No reasonable person would dispute the need for the Mediterranean countries and other European countries such as France and the UK with less extreme imbalances to get their public accounts back in order. Over the long term, apart from financing productive assets, taxes and spending have to balance. But there are huge costs in trying to repair public finances too quickly, and, in fact, the process is proving to be counter-productive.
To put it simply, when a large proportion of an economy’s productive assets – its people and physical capital – is left idle, growth suffers. Public finances suffer: there is less income and consumption tax collected, and, even if countries make savage cuts to social welfare, the growth in unemployment still places a huge demand on public spending. That’s why public debt and unemployment have both been rising in so many European countries. They are locked into a destructive process of positive feedback.
Particularly disturbing is the huge rise in youth unemployment – 39 per cent in Portugal and Italy, 56 per cent in Spain, and beyond measurement in Greece. Of the Eurozone countries, only Germany and the Netherlands, which have a strong commitment to keeping their human capital employed, have been able to keep youth unemployment down to levels which we might consider tolerable.

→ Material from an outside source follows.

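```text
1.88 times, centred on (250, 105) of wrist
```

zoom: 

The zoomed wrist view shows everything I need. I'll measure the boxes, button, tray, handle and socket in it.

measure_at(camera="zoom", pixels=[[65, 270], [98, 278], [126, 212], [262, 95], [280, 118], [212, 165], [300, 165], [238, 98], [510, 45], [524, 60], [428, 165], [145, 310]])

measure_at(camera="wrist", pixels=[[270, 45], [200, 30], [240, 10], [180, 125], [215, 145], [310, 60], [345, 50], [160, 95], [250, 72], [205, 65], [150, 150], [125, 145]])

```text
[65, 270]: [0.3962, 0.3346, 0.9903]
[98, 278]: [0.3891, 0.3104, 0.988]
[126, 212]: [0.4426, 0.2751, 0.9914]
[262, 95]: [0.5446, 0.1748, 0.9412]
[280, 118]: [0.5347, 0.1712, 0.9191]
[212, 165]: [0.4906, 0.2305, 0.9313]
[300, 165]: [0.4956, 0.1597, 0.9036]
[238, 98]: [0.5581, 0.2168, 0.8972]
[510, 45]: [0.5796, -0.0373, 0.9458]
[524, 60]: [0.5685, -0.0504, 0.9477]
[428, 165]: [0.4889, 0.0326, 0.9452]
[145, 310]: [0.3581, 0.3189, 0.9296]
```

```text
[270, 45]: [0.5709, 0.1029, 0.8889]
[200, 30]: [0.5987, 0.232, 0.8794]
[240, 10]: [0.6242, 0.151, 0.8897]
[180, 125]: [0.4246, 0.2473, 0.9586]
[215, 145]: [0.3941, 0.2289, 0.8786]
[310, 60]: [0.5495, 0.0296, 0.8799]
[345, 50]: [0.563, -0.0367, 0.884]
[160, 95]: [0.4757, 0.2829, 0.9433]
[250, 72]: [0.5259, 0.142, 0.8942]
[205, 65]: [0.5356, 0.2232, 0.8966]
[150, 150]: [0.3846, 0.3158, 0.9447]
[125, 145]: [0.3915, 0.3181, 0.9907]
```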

The reality behind these statistics is a generation of idle, impoverished young people, disconnected from society and its norms, cynical about mainstream politics, and lacking opportunities for meaningful work and education. To see its possible consequences we can look back to Germany in the 1920s and 1930s, when National Socialism gave a sense of belonging to the unemployed, and was able to discredit the processes of parliamentary democracy. Or we can look around at countries in the Middle East and South Asia where religious fanatics are offering Jihad and martyrdom as a path to a meaningful, if short, life.
There is no easy solution to Europe’s problems, but anyone with a sense of history should know that the risks of austerity are so high that it is not a solution. Any solution has to be within a framework of shared commitment, with costs borne fairly throughout the community, rather than by young people.